When Braun started out as a photographer in the mid-1990s, shooting surfers from the beach was a passion project and an excuse to return to his beloved shores. Since then, he’s photographed surfers and the beaches they populate from Galveston to South Padre Island. The beaches along the southern Texas coast, he said, have the best and the most consistent waves, especially when a distant storm churns up the calm Gulf of Mexico waters.
One sight that’s unique to Galveston is tanker surfing, a sport reportedly invented by Galveston’s James Fulbright and his friends that involves riding along the shoulder of a wave created by a tanker ship on its way to the Port of Houston.

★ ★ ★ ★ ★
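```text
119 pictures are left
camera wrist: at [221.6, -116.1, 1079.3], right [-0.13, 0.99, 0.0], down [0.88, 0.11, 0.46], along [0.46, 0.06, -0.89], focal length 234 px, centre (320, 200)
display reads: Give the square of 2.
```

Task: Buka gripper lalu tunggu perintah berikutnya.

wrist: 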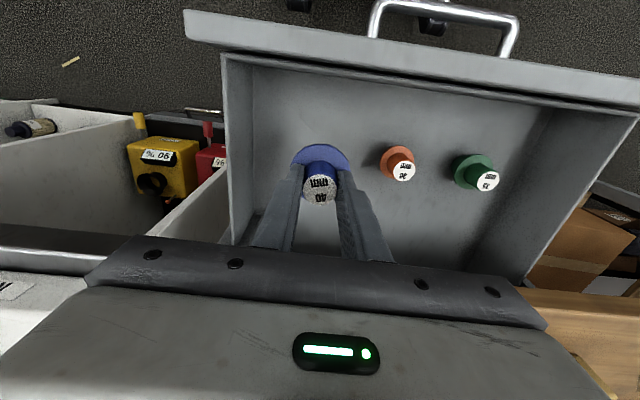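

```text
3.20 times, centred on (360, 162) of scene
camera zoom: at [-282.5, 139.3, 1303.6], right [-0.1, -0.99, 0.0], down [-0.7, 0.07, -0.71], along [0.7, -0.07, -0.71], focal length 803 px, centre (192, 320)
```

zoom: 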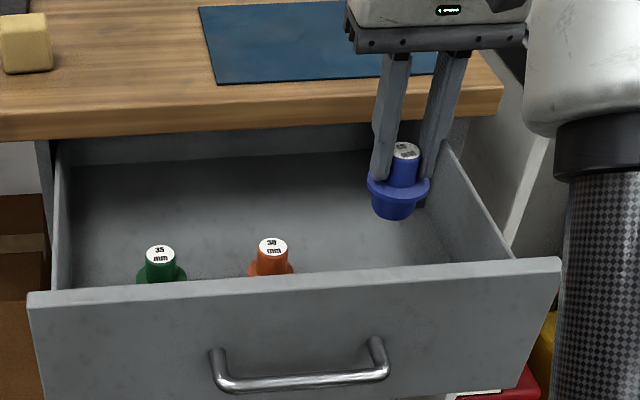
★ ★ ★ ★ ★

“Galveston Bay is perfectly shaped and formed geographically, with the ship channel at one end and open gulf on the other. When these fully loaded oil tankers come in through the bay, they make these beautiful, shoulder-high waves you can ride for 20 minutes,” Braun said. “It’s really mellow because you see the wave coming forever and it breaks in the shallow bay. It’s the perfect setup for a nice ride.”
Braun says that in his years of surfing along the Texas coast, the only changes he’s seen are that surfers have gotten better at watching weather patterns to predict good waves and that there are overall a lot more surfers in Texas now than when he started back in the ’70s.
“There are more surfers in Texas now than there are cowboys,” Braun said. “Most people don’t realize it because they go to the beach in the summer when the waves are flat and nothing is going on. Usually people make excuses for the beaches here: ‘Oh, it’s not California; it’s not Florida.’ I’m not making excuses. I love it.”